Supplied passage
##########

题意: 中文题
思路:
题目要求维护区间两两数的乘积,可以转化为维护区间的平方和。
需要用到逆元
// Decline is inevitable,
// Romance will last forever.
//#include <bits/stdc++.h>
#include <iostream>
#include <cmath>
#include <cstring>
#include <string>
#include <cstdio>
#include <algorithm>
#include <queue>
#include <stack>
#include <map>
#include <set>
#include <deque>
#include <vector>
using namespace std;
#define mst(a, x) memset(a, x, sizeof(a))

##########

Extracted entries
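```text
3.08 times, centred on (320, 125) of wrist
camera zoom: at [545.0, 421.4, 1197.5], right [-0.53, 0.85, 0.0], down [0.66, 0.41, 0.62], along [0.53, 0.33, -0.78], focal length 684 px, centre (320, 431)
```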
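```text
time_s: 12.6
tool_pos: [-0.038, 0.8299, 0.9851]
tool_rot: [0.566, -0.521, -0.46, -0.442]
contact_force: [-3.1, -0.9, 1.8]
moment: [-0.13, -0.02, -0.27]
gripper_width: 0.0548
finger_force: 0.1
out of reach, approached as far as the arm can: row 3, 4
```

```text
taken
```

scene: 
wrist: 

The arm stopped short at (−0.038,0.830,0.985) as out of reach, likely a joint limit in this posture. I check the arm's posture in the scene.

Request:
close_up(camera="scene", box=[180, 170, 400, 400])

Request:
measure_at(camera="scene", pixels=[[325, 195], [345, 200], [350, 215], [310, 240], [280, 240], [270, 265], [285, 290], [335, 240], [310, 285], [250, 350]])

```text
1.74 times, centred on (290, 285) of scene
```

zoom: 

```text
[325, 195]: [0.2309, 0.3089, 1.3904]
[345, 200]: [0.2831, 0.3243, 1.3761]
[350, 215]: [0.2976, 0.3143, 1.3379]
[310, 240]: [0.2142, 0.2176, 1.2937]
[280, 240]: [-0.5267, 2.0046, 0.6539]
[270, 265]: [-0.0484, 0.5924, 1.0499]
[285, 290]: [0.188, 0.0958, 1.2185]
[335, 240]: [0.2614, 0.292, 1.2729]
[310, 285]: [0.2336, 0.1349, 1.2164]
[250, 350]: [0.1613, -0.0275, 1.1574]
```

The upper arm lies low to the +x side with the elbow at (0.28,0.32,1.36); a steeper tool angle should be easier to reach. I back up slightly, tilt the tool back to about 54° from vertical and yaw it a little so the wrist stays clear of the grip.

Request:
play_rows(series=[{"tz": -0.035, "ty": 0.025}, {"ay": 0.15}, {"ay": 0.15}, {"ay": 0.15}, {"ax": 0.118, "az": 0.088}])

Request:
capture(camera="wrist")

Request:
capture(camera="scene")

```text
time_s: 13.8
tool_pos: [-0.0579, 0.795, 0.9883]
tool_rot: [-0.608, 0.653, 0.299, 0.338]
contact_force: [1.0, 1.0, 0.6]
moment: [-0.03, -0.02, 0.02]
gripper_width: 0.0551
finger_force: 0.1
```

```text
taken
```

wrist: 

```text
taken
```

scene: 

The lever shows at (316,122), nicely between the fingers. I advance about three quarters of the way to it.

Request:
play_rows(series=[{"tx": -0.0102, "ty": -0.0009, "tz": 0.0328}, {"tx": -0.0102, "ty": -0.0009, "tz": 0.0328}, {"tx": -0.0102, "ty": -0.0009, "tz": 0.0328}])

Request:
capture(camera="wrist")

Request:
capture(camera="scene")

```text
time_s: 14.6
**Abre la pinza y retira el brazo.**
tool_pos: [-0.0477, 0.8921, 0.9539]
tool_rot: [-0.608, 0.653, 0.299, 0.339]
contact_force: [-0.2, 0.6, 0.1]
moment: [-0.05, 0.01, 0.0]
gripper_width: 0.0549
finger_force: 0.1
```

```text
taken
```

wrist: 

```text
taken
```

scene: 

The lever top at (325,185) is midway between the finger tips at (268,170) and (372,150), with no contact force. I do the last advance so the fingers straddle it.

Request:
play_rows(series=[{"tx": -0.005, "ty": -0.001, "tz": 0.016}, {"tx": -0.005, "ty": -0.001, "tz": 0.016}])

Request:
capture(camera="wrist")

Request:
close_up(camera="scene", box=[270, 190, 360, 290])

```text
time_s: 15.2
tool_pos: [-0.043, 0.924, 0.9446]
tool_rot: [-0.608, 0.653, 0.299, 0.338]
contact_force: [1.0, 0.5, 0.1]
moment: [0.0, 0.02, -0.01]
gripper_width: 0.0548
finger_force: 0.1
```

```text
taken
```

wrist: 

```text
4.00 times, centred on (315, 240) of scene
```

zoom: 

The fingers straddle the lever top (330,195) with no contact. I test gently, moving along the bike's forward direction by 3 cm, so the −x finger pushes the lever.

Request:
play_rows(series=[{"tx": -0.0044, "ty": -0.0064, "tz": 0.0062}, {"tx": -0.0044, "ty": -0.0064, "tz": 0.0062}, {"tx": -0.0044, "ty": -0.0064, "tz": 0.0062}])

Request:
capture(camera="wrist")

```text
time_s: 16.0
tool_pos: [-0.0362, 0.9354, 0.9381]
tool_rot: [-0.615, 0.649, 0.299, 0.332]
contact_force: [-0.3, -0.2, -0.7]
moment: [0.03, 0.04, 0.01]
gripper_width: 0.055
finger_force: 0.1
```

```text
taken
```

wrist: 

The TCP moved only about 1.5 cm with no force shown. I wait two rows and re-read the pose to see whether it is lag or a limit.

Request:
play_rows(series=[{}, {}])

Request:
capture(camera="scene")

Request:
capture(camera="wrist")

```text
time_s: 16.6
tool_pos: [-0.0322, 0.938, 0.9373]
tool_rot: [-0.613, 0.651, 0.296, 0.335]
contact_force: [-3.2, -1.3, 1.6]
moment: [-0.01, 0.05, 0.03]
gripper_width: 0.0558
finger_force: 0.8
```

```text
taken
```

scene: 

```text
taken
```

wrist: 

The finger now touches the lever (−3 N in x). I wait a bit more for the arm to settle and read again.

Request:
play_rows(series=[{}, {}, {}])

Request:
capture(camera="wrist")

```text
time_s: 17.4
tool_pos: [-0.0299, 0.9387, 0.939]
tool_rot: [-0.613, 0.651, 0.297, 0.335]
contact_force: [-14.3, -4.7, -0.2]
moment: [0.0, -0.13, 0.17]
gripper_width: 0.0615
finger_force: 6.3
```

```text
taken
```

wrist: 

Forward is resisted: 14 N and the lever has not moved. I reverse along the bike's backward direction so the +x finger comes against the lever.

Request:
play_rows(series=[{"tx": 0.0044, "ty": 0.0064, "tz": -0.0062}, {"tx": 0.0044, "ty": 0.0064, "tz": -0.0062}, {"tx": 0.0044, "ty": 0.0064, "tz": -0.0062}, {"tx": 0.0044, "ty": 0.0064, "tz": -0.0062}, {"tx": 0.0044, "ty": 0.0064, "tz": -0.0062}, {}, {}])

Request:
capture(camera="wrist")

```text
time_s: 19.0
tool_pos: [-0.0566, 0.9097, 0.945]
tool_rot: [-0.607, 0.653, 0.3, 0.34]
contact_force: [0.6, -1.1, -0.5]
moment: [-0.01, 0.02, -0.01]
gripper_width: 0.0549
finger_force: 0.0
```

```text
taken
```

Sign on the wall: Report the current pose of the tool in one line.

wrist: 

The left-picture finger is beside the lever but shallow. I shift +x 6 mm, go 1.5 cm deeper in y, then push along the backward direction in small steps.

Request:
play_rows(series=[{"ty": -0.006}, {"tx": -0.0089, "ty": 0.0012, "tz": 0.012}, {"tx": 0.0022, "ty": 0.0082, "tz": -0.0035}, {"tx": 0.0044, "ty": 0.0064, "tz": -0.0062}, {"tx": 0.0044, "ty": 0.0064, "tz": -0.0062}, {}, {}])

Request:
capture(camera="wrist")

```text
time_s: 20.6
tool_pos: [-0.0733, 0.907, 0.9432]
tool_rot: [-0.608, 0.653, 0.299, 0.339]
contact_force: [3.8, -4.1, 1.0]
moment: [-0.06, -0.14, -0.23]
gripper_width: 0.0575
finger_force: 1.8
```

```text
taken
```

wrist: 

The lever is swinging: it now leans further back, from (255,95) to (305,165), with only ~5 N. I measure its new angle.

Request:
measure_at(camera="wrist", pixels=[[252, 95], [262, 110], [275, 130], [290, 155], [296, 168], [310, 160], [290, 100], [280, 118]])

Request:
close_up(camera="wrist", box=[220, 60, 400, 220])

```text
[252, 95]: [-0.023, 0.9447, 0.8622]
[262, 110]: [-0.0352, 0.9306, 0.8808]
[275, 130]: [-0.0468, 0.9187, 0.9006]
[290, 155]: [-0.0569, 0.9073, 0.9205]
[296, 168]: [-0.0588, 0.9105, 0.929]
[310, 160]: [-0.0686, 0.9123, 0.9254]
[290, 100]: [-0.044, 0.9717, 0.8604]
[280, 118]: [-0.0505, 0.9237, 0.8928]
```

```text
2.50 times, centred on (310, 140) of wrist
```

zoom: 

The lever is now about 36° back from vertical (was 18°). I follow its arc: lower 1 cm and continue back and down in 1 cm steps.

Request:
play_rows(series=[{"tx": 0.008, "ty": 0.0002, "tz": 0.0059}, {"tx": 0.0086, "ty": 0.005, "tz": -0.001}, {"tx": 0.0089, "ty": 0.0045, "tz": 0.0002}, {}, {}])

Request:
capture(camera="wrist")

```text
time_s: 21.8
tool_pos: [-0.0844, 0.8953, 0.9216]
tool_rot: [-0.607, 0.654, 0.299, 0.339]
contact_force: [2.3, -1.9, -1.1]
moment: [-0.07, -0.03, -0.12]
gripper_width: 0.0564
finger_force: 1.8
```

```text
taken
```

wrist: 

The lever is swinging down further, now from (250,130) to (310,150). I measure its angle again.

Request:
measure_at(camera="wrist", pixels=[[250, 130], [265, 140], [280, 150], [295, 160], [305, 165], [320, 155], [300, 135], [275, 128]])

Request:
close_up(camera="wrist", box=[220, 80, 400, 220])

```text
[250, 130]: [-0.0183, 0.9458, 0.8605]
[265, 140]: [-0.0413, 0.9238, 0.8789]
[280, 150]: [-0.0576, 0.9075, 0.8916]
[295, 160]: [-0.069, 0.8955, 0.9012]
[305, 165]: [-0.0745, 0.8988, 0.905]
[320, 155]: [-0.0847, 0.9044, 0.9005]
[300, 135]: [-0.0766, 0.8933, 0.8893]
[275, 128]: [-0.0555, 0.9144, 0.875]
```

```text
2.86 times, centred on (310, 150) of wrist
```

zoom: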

##########

Your instructions
Please write the supplied passage out a second time.

Correct result
题意: 中文题
思路:
题目要求维护区间两两数的乘积,可以转化为维护区间的平方和。
需要用到逆元
// Decline is inevitable,
// Romance will last forever.
//#include <bits/stdc++.h>
#include <iostream>
#include <cmath>
#include <cstring>
#include <string>
#include <cstdio>
#include <algorithm>
#include <queue>
#include <stack>
#include <map>
#include <set>
#include <deque>
#include <vector>
using namespace std;
#define mst(a, x) memset(a, x, sizeof(a))